Regulators were informed when the police raids took place.
For the bank, in terms of imagery around the raids, there was an emotional CEO, dealing with shock and broken trust. And there was devastating video TV footage of detectives in pale blue rubber gloves sorting through NAB documents and other financial material in the offices of a contractor who for years had walked up the steps in George St, in through the glass and marble foyer, and then whisked straight up by elevator to the NAB’s executive floor.
Since the police raids, journalists have pieced together information on large property portfolios held by both Rosamond and Rogers. The photo spreads show handsome homes valued in the millions of dollars. Rogers was a well-paid executive on an estimated $500,000 a year. Rosamond ran a business that is hard to trace online — with only a handle of mentions and none of the big presence that events companies usually assemble as part of their digital promotion.
Neither woman has been seen publicly since. The rented home of Rosamond in Potts Point, a wealthier version of the raffish but stylish St Kilda in Melbourne, was in darkness for a day, with the exception of a sad-looking golden-haired dog peering through the terrace bars. Since then an older couple has come and gone in a small car and the front door has often stood open, the dog looking out from a front window.

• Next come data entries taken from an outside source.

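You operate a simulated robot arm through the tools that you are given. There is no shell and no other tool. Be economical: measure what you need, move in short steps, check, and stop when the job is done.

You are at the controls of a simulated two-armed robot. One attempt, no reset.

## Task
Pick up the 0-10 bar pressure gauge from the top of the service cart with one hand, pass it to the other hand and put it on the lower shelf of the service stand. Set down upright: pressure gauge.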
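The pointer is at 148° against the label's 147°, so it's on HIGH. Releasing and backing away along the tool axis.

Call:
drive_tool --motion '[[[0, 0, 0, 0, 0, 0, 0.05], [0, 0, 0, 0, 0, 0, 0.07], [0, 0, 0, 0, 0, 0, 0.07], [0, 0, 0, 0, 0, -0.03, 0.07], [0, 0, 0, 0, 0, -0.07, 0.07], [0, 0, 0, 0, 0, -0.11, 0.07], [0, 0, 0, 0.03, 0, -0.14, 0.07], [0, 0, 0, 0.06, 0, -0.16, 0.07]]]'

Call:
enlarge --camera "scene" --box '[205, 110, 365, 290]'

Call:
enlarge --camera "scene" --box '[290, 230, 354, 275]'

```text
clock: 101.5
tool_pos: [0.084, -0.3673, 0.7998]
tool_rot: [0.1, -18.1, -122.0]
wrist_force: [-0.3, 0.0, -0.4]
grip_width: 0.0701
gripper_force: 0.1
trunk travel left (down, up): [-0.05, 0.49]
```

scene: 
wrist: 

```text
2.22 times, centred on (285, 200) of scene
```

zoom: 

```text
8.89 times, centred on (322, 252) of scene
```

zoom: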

At NAB, already in the teeth of a royal commission into the activities and risk controls of all major banks, an internal fraud scandal, laced with the personalities of the executive suite could hardly be less welcome.
For Andrew Thorburn and the NAB board, the pain veers between trying to grasp the debacle of how the risk controls cracked, and trying to see through the mirror. “I’m hurt because there are people here who are alleged to have been involved that I know who they are and — particularly in one case — I’ve had a longstanding personal relationship,” Thorburn said.
Which of course is one reason audit and risk are there in the first place: to level the playing field.